Mekari Klikpajak adalah Mitra resmi Penyedia Jasa Aplikasi Perpajakan (PJAP) atau Application Service Provider (ASP) mitra resmi Direktorat Jenderal Pajak (DJP) yang disahkan dengan Surat Keputusan Direktur Jenderal Pajak Nomor KEP-169/PJ/2018.
Melalui Klikpajak.id, Sobat Klikpajak dapat menghitung, membayar, melaporkan pajak kapan saja dan di mana pun, serta menyimpan arsip perpajakan dengan aman dalam satu platform aplikasi pajak online berbasis web yang terintegrasi.
Dengan Klikpajak, kelola e-Faktur maupun e-Bupot juga lebih mudah dan cepat karena terintegrasi dengan fitur akuntansi pajak online Jurnal.id.
Mekari Jurnal adalah software akuntansi online berbasis cloud dengan laporan keuangan lengkap, seperti Neraca keuangan, Arus kas, Laba-rugi.
Baca juga: Klikpajak, Aplikasi Pajak ‘Online’ yang Terintegrasi dengan Laporan Keuangan
Temukan cara mudah & cepat kelola e-Faktur dengan menarik data langsung dari laporan keuangan online hanya di e-Faktur Mekari Klikpajak.

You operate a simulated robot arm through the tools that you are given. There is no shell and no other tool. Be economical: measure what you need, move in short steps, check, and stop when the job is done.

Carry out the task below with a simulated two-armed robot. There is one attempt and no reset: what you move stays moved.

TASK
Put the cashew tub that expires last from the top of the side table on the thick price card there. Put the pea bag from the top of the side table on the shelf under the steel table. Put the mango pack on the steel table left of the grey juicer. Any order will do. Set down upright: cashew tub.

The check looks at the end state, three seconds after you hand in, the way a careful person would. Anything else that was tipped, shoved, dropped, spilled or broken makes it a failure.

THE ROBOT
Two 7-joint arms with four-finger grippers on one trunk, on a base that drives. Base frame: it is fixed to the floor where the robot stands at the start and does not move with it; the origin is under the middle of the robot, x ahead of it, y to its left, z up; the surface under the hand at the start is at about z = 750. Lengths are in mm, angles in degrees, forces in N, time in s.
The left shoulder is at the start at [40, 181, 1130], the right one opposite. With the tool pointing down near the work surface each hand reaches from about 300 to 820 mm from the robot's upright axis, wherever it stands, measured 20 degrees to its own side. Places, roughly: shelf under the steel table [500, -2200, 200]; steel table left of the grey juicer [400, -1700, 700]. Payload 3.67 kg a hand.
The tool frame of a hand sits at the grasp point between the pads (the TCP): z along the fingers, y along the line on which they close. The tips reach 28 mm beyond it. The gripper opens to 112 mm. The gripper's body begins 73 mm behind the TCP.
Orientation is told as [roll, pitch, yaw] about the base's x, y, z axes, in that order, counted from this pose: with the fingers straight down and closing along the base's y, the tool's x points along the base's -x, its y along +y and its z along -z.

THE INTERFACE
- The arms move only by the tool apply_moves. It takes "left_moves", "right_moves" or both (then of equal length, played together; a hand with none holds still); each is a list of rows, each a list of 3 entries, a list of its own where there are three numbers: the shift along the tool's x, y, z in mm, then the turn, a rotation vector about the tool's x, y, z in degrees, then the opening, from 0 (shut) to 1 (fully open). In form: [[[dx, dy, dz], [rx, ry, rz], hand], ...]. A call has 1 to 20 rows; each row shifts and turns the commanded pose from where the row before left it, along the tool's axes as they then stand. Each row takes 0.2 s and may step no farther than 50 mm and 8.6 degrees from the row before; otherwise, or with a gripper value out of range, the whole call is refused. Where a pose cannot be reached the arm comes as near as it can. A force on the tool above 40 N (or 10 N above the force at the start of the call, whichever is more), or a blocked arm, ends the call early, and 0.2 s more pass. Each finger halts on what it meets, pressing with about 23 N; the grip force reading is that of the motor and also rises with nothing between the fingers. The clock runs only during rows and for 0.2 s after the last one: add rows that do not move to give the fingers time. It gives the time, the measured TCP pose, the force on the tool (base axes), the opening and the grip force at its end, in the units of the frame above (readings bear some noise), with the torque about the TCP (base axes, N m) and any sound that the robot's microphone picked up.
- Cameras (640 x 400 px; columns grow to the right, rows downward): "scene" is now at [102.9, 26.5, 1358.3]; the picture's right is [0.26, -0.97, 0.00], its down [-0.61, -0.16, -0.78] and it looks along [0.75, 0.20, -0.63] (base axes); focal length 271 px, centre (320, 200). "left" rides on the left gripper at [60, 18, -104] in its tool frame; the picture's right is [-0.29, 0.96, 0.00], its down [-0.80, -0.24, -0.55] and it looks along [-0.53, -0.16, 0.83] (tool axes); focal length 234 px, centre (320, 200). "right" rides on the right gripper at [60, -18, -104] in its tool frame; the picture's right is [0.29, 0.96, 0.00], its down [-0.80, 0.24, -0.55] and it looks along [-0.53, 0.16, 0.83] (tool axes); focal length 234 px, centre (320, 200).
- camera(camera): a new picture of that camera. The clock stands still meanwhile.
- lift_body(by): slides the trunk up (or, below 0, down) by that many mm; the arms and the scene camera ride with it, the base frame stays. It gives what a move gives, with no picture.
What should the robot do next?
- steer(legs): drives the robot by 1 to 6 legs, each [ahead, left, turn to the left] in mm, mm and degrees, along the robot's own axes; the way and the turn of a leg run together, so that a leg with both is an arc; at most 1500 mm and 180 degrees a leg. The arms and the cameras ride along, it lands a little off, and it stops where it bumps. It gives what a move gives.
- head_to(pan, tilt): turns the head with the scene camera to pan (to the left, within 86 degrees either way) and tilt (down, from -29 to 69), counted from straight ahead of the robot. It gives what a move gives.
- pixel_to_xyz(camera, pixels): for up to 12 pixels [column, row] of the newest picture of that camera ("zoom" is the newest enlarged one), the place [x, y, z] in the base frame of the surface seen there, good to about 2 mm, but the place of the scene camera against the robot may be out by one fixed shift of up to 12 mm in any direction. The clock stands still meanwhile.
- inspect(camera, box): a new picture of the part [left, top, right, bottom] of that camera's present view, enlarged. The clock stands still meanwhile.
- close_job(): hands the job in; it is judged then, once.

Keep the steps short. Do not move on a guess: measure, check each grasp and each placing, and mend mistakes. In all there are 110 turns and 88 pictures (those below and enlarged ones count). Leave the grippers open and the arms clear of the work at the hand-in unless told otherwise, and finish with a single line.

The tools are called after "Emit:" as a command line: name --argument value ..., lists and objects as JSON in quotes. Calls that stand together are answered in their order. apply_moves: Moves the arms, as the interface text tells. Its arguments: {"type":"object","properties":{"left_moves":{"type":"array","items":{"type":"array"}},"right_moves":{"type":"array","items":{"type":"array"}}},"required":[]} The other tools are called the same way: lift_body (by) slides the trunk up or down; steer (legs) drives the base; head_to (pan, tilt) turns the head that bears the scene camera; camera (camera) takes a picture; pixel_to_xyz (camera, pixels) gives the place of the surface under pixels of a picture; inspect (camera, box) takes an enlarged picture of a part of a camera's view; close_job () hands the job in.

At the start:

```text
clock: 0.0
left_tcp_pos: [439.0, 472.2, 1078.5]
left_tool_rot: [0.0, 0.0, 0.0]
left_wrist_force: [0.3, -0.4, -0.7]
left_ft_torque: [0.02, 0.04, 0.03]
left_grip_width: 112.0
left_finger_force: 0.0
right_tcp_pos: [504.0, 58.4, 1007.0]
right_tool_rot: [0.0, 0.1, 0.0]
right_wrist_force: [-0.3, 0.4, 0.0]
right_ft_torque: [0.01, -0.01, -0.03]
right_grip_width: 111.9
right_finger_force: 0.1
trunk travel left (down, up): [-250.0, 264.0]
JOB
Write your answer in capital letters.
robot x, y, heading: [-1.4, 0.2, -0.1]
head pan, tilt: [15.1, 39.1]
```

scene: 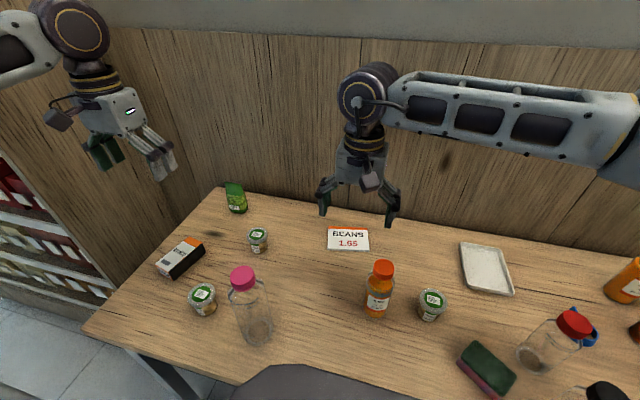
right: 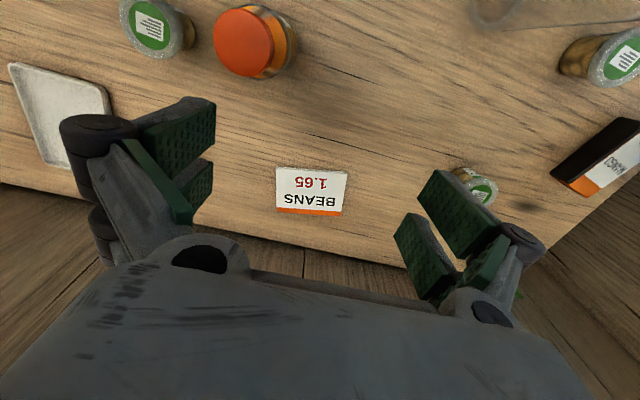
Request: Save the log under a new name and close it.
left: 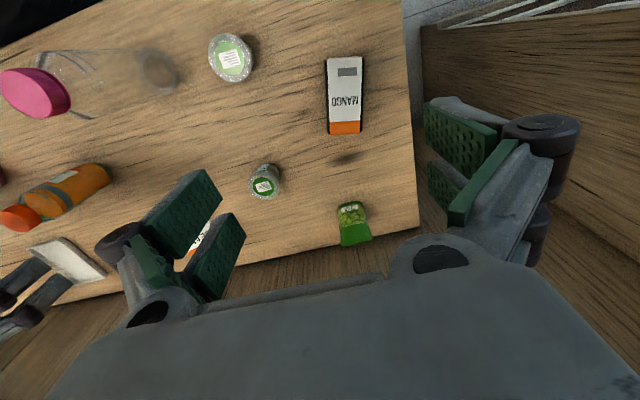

Coba dan buktikan sekarang!
Bisnis & Pajak Properti yang Dikenakan pada Pengusaha Properti
Secara umum, memiliki investasi properti jangka menengah dan panjang menjadi hal wajib, prestise, dan menjanjikan dalam pemenuhan kebutuhan hidup.
Selain sebagai kepemilikan, properti juga bisa sebagai sarana bisnis.
Dengan kondisi permintaan properti yang dikatakan selalu ada serta penyediaan yang relatif terbatas, maka bisnis properti bisa timbul.
Bisnis properti juga berperan penting dalam menopang pertumbuhan perekonomian Indonesia.
Bukan hanya di kota-kota besar seperti Jakarta, Surabaya, Bandung, dan lainnya, fenomena bisnis properti di Indonesia juga semakin merambah dan berkembang di kota-kota kecil yang tersebar di seluruh tanah air.
Selain itu, fenomena maraknya kemunculan bisnis properti di kota-kota kecil lainnya dikarenakan harga tanah di wilayah kota-kota besar semakin membumbung tinggi.
Bukan hanya itu, dari sudut pandang peluang bisnis, sektor properti muncul akibat ledakan konsumen.
Dengan demikian pengembang lebih memilih berfokus pada hunian vertikal untuk optimalisasi lahan.
Tentunya, para pengusaha properti harus mempertimbangkan limitasi pasar yang kemungkinan terjadi agar persaingan pasar properti semakin sehat dan solid.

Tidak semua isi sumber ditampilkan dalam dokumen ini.